## Start INFORMATION PROVIDED
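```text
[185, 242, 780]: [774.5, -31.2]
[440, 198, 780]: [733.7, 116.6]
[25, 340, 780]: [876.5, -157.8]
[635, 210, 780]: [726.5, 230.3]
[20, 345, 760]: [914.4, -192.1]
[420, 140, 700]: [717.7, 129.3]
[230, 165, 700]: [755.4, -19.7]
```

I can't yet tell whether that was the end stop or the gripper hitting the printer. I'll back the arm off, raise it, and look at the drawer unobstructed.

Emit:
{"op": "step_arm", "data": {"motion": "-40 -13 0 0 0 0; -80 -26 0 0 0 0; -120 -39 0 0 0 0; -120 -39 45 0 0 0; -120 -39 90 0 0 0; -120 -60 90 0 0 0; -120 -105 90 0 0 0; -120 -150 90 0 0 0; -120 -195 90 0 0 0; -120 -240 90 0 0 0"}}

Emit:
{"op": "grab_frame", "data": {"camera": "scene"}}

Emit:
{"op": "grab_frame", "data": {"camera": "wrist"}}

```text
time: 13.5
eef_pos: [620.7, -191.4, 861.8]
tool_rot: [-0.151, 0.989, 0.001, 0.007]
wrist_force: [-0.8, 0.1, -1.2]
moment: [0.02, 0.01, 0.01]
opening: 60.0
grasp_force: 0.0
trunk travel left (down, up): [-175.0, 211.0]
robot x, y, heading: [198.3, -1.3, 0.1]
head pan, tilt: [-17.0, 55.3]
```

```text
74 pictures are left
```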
## End INFORMATION PROVIDED
## Start QUOTED PASSAGE
Le retour des moralisateurs


Dès les années 1990, la plupart des grands groupes ont mis en place des dispositifs articulant charte, code déontologique, accord de responsabilité sociale, code de conduite, etc. qu’à tort, trop souvent, on analyse séparément. Sans être totalement abandonné, le discours séducteur des premiers temps avec son exaltation de valeurs positives (respect de soi, des autres, authenticité, sincérité, audace, solidarité etc.) et son incitation à une démarche réflexive pour les individus en « quête de sens » n’est plus jugé suffisant. Les « valeurs » et les « principes » font l’objet de décrets d’application consignés dans un nombre incalculable de documents qui fixent de manière plus précise et surtout plus coercitive les comportements attendus. Des exemples puisés dans de nombreux secteurs d’activité étaient possibles. Pour des raisons de cohérence, nous nous concentrons ici sur le secteur des mines et de l’énergie. Dans le code éthique du groupe minier brésilien Vale, il est précisé :

“Violations of the provisions of this Code, or of the company’s rules and disciplinary guidelines, will result in subjecting the offenders to disciplinary measures, including warnings (verbal or formal), suspension and dismissal.” 77
Each of the individuals mentioned above must sign an Acceptance and Commitment Term, in the form attached hereto, which will be filed at the company’s headquarters for so long as the signatory works for the company, and for at least five years after the relationship of the signatory and Vale is terminated.”78
Dans le même esprit, le Code of Ethics and Business Conduct79 du groupe américain Exxon mobil souligne : « Failure to behave honestly, and failure to comply with law, the Corporation's policies, and the Corporation's internal controls may result in disciplinary action, up to and including separation.”
## End QUOTED PASSAGE
Copy the whole quoted passage, the one that starts with "Le retour des".

Le retour des moralisateurs


Dès les années 1990, la plupart des grands groupes ont mis en place des dispositifs articulant charte, code déontologique, accord de responsabilité sociale, code de conduite, etc. qu’à tort, trop souvent, on analyse séparément. Sans être totalement abandonné, le discours séducteur des premiers temps avec son exaltation de valeurs positives (respect de soi, des autres, authenticité, sincérité, audace, solidarité etc.) et son incitation à une démarche réflexive pour les individus en « quête de sens » n’est plus jugé suffisant. Les « valeurs » et les « principes » font l’objet de décrets d’application consignés dans un nombre incalculable de documents qui fixent de manière plus précise et surtout plus coercitive les comportements attendus. Des exemples puisés dans de nombreux secteurs d’activité étaient possibles. Pour des raisons de cohérence, nous nous concentrons ici sur le secteur des mines et de l’énergie. Dans le code éthique du groupe minier brésilien Vale, il est précisé :

“Violations of the provisions of this Code, or of the company’s rules and disciplinary guidelines, will result in subjecting the offenders to disciplinary measures, including warnings (verbal or formal), suspension and dismissal.” 77
Each of the individuals mentioned above must sign an Acceptance and Commitment Term, in the form attached hereto, which will be filed at the company’s headquarters for so long as the signatory works for the company, and for at least five years after the relationship of the signatory and Vale is terminated.”78
Dans le même esprit, le Code of Ethics and Business Conduct79 du groupe américain Exxon mobil souligne : « Failure to behave honestly, and failure to comply with law, the Corporation's policies, and the Corporation's internal controls may result in disciplinary action, up to and including separation.”